Long-haul airfares to Eastern Europe are rarely a bargain; you’re usually better flying to a Western European hub and taking an onward budget-airline flight or train. The main hubs in Eastern Europe are Budapest, Moscow, Prague and Warsaw.

Most of the aforementioned gateway cities are also well serviced by low-cost carriers that fly to other parts of Europe.

Main European airports:

  • Schiphol Airport, Amsterdam (www.schiphol.nl)
  • Frankfurt Airport, Frankfurt (www.frankfurt-airport.com)
  • Heathrow Airport, London (www.heathrow.com)
  • Barajas Airport, Madrid (www.aeropuertomadrid-barajas.com)
  • Aéroport de Charles de Gaulle, Paris (www.easycdg.com)
  • Leonardo da Vinci Airport, Rome (www.adr.it)

Departure Tax

Departure tax is included in the price of a ticket.

Land

It’s possible to reach Europe by various train routes from Asia. Most common is the Trans-Siberian Railway, connecting Moscow to Siberia, the Russian Far East, Mongolia and China.

It is also possible to reach Moscow from several Central Asian states and İstanbul from Iran and Jordan.
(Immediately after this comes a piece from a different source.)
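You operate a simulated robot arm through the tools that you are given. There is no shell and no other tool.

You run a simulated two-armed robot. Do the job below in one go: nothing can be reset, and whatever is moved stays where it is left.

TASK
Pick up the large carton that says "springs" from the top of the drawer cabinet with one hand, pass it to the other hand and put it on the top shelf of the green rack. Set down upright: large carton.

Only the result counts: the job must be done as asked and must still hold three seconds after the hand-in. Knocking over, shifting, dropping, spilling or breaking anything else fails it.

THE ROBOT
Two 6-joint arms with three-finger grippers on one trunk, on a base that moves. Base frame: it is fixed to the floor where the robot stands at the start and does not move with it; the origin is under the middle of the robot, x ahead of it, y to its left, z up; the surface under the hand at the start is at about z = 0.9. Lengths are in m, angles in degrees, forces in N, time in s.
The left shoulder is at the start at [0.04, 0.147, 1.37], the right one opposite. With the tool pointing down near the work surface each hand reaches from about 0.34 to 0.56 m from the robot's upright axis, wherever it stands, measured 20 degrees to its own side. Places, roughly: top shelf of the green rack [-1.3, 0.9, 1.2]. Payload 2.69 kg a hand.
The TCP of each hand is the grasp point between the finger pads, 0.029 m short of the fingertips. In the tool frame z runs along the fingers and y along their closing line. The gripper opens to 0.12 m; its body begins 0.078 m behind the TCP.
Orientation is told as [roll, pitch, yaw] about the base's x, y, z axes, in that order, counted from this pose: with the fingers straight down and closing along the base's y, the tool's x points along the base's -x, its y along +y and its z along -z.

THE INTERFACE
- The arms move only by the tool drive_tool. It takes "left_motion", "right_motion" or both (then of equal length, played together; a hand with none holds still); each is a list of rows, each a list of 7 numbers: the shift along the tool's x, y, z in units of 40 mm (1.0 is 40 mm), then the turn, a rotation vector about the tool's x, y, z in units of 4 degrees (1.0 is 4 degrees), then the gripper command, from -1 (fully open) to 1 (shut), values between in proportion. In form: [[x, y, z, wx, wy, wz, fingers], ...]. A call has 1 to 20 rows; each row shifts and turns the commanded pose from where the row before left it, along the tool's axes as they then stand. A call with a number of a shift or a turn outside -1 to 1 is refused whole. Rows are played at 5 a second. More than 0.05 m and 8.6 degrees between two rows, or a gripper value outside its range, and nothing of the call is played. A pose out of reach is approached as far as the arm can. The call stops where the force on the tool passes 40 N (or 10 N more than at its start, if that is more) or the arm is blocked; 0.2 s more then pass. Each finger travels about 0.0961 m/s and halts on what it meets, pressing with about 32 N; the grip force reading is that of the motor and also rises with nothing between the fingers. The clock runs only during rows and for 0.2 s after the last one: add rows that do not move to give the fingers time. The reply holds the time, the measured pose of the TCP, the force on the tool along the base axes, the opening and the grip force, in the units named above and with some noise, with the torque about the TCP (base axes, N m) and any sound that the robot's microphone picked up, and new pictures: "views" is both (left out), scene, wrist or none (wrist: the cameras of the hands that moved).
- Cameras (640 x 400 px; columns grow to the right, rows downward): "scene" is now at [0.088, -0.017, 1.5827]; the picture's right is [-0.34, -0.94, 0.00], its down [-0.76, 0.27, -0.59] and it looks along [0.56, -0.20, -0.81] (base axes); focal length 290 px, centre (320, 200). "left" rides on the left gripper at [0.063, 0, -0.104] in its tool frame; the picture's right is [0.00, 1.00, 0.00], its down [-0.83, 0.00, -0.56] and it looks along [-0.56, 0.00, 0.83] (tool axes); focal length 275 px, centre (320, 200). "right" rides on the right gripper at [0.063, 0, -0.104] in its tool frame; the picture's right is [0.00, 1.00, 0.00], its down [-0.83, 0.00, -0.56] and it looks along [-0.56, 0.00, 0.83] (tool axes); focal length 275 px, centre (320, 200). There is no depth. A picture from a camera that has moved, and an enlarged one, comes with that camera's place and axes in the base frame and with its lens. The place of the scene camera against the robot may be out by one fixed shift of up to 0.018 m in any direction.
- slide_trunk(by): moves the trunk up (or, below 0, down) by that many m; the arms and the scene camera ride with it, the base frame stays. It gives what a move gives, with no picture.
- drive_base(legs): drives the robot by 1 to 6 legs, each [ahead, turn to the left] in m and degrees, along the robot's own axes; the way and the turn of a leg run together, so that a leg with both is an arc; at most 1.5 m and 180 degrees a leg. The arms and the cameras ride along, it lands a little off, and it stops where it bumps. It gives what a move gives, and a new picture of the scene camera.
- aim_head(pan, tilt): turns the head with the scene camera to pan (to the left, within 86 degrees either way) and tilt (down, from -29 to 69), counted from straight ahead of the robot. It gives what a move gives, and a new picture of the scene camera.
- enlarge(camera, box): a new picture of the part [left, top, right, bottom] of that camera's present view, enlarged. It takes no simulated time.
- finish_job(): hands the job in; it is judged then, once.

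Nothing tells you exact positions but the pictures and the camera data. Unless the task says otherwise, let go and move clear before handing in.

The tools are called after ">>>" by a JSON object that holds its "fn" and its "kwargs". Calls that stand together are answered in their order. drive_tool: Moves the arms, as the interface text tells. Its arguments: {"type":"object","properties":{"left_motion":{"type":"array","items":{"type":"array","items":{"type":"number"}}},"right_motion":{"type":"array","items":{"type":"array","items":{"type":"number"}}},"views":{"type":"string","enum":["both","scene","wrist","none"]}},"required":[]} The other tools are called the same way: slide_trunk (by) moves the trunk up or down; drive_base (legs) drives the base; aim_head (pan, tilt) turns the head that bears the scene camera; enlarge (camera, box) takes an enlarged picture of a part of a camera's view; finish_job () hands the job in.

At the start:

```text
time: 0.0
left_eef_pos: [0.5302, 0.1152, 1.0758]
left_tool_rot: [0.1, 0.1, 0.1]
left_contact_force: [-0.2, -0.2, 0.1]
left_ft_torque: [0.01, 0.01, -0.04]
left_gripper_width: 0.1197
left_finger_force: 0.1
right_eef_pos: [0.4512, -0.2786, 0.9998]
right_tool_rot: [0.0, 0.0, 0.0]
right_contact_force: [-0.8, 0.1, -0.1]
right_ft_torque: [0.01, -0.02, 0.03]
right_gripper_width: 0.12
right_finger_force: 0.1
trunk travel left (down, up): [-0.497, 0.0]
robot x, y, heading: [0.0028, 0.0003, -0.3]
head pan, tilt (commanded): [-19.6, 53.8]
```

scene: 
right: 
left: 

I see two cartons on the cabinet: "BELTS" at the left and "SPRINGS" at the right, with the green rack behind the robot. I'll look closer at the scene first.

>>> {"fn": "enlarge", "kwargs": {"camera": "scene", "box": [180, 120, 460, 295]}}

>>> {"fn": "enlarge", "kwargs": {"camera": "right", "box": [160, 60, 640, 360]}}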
See www.seat61.com for more information about these adventurous routes.

Border Crossings

Border formalities have been relaxed in most of the EU, but still exist in all their original bureaucratic glory in the more far-flung parts of Eastern Europe.

In line with the Schengen Agreement, there are officially no passport controls at the borders between 26 European states, namely: Austria, Belgium, the Czech Republic, Denmark, Estonia, Finland, France, Germany, Greece, Iceland, Italy, Hungary, Latvia, Liechtenstein, Lithuania, Luxembourg, Malta, the Netherlands, Norway, Poland, Portugal, Slovakia, Slovenia, Spain, Sweden and Switzerland. Sometimes, however, there are spot checks on trains crossing borders, so always have your passport. The UK was a nonsignatory to Schengen and thus maintains border controls over traffic from other EU countries (except Ireland, with which it shares an open border), although there is no customs control. The same goes for Ireland.

Bulgaria, Croatia, Cyprus and Romania are prospective Shengen area members – for up-to-date details see www.schengenvisainfo.com.

Most borders in Eastern Europe will be crossed via train, where border guards board the train and go through compartments checking passengers’ papers. It is rare to get hit up for bribes, but occasionally in Belarus or Moldova you may face a difficulty that can only be overcome with a ‘fine’. Travelling between Turkey and Bulgaria typically requires a change of trains and is subject to a lengthy border procedure.

Sea

There are numerous ferry routes between Europe and Africa, including links from Spain to Morocco; Italy and Malta to Tunisia; and France to Morocco and Tunisia. Check out www.traghettiweb.it for comprehensive information on all Mediterranean ferries. Ferries are often filled to capacity in summer, especially to and from Tunisia, so book well in advance if you’re taking a vehicle across.

Passenger freighters (typically carrying up to 12 passengers) aren’t nearly as competitively priced as airlines. Journeys also take a long time. However, if you have your heart set on a transatlantic journey, TravLtips Cruise and Freighter (www.travltips.com) has information on freighter cruises.